#### Complete the following
1. Show the exact text of the excerpted text starting from "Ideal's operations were" and stopping at the end of "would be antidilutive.".
2. Resume the excerpted text where it left off.
— START Excerpted text —
2. Consolidation and Prior-Year Reclassification
---------------------------------------------
The accompanying consolidated financial statements include the
accounts of Waxman Industries, Inc. and its wholly-owned subsidiaries
(the Company). All significant intercompany transactions and balances
are eliminated in consolidation. Certain fiscal 1994 amounts have
been reclassified to conform with the fiscal 1995 presentation
including a restatement to reflect the Company's Canadian subsidiary,
Ideal Plumbing Group, Inc. (Ideal) as a discontinued operation.
Ideal's operations were discontinued effective March 31, 1994.
3. Earnings Per Share
------------------
Primary earnings per share have been computed based on the weighted
average number of shares and share equivalents outstanding, which
totaled 11,712 for both the six months and three months ended
December 31, 1994 and 11,662 for both the six months and three months
ended December 31,1993. Share equivalents include the Company's
common stock purchase warrants. The conversion of the Company's
Convertible Subordinated Debentures due March 15, 2007 into shares of
common stock was not assumed in computing fully diluted earnings per
share in either 1994 or 1993, as the effect would be antidilutive.
4. Income Taxes
------------
In accordance with the provisions of Statement of Financial Accounting
Standards No. 109, "Accounting for Income Taxes" (SFAS 109), the
Company is currently unable to recognize any income tax benefit
relating to the loss from continuing operations. The tax provisions
for the six months and three months ended December 31, 1994 represent
provisions for state and foreign taxes.
7
<PAGE> 8
The Company currently has $59.6 million of available domestic net
operating loss carryforwards which expire through 2009. The benefit
of these net operating loss carryforwards has been reduced 100% by a
valuation allowance. The Company will continue to evaluate the
valuation allowance and to the extent that the Company is able to
recognize tax benefits in the future, such recognition will favorably
affect future results of operations.
5. Supplemental Cash Flow Information
----------------------------------
Cash payments during the six months ended December 31, 1994 and 1993
included income taxes of $366 and $271, and interest of $8,620 and
$10,075 respectively.
Item 2. Management's Discussion and Analysis of Financial
-------------------------------------------------
Condition and Results of Operations
-----------------------------------
A. Results of Operations
---------------------
Net Sales
- - - ---------
Net sales for the 1995 second quarter totaled $59.0 million, compared to $53.2
million in the 1994 second quarter, an increase of 10.7%. Net sales for the
six month period increased 9.7% from $107.9 million in the 1994 six month
period to $118.4 million in the 1995 six month period. The Company's 1995 six
month net sales were adversely affected by the sale of H. Belanger Plumbing
Accessories (Belanger) in October 1993. Belanger's sales in the prior year six
month period totaled $1.5 million. Excluding the impact of Belanger, sales
increased 11.3% for the six month period. The net sales increases are
primarily the result of the continued growth of the Company's Barnett and
Consumer Products subsidiaries. Barnett's net sales increased 16.1% from
$23.1 million in the 1994 second quarter to $26.8 million in the 1995 second
quarter and 14.0% from $45.8 million in the 1994 six month period to $52.2 in
the 1995 six month period. New product introductions accounted for $1.7
million and $3.4 million of the increases for the 1995 second quarter and six
month period, respectively. The remainder of Barnett's increases were the
result of the growth of Barnett's customer base. Consumer Products' net sales
increased 3.2% from $17.9 million in the 1994 second quarter to $18.5 million
in the 1995 second quarter and 11.0% from $35.9 million in the 1994 six month
period to $39.9 million in the 1995 six month period. The increase in net
sales is the result of Consumer Products' expansion of its business with
several of its large customers. The opening orders for this additional
business totaled approximately $2.5 million and were shipped during the 1995
first quarter.
— END Excerpted text —
— START Supplied material —
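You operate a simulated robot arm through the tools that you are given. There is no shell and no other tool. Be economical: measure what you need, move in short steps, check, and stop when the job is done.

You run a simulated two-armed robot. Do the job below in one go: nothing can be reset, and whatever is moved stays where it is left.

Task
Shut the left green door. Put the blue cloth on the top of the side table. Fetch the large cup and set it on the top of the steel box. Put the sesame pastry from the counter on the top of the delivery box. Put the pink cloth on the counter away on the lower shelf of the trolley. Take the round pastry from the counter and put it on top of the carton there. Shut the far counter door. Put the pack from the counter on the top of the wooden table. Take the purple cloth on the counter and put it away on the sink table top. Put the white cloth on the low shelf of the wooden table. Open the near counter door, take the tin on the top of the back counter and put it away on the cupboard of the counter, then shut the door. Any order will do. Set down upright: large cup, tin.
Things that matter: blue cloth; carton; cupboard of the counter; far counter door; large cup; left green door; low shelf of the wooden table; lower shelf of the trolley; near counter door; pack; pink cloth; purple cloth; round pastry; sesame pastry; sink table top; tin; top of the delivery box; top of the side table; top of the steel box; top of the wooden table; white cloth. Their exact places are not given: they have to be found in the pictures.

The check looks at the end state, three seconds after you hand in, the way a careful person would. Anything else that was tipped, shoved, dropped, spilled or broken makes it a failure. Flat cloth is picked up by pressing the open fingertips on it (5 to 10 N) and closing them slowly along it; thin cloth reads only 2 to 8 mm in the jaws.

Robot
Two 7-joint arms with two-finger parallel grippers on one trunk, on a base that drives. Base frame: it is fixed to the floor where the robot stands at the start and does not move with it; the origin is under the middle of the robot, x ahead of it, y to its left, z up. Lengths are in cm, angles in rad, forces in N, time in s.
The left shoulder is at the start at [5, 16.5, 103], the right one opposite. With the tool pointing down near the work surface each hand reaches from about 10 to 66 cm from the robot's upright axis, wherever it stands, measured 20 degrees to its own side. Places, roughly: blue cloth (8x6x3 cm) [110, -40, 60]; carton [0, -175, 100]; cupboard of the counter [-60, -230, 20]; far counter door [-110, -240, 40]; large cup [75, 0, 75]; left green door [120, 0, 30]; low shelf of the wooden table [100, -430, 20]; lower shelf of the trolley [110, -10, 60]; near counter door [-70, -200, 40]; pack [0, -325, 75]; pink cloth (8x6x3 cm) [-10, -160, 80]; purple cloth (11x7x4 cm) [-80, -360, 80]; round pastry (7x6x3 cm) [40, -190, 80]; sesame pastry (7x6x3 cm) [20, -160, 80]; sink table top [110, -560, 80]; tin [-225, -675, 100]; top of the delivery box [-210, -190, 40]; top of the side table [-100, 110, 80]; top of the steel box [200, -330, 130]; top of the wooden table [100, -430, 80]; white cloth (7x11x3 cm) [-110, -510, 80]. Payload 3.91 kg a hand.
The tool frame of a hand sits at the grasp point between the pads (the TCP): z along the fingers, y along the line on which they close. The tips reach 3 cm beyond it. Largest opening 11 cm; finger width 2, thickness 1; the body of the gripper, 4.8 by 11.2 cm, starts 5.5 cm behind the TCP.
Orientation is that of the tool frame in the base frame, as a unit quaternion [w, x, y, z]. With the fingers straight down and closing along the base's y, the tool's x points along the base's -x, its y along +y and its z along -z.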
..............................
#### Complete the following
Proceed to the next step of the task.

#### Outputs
— END Supplied material —
#### Outputs
1.
Ideal's operations were discontinued effective March 31, 1994.
3. Earnings Per Share
------------------
Primary earnings per share have been computed based on the weighted
average number of shares and share equivalents outstanding, which
totaled 11,712 for both the six months and three months ended
December 31, 1994 and 11,662 for both the six months and three months
ended December 31,1993. Share equivalents include the Company's
common stock purchase warrants. The conversion of the Company's
Convertible Subordinated Debentures due March 15, 2007 into shares of
common stock was not assumed in computing fully diluted earnings per
share in either 1994 or 1993, as the effect would be antidilutive.

2.
Gross Profit
- - - ------------
The Company's gross margins declined from 35.2% for the 1994 second quarter to
34.9% for the 1995 second quarter and increased from 34.8% in the 1994 six
month period to 35.0% in the 1995 six month period. The slight decline in
gross margin for the second quarter is primarily due to proportionately lower
sales of higher margin packaged products during the quarter.
Operating expenses
- - - ------------------
Operating expenses for the second quarter increased 10.7% from $13.6 million in
the 1994 second quarter to $15.1 million in the 1995 second quarter. For the
six month period, operating expenses increased 9.8% from $27.6 million in the
1994 six month period to $30.3 million in the 1995 six month period. Excluding
the impact of the sale of Belanger, operating expenses for the six months were
up 11.9%. The increases are attributable to Barnett and Consumer Products and
are consistent with the increases in sales from these operations. Operating
expenses increased approximately $1.1 million for the six month period for both
Barnett and Consumer Products.
8
<PAGE> 9
Operating Income
- - - ----------------
The Company's operating income totaled $5.5 million or 9.3% of net sales and
$5.1 million or 9.6% of net sales for the 1995 and 1994 second quarters,
respectively, an increase of 7.0%. For the 1995 and 1994 six month periods,
operating income totaled $11.1 million or 9.4% of net sales and $9.9 million or
9.2% of net sales, respectively, an increase of 12.5%.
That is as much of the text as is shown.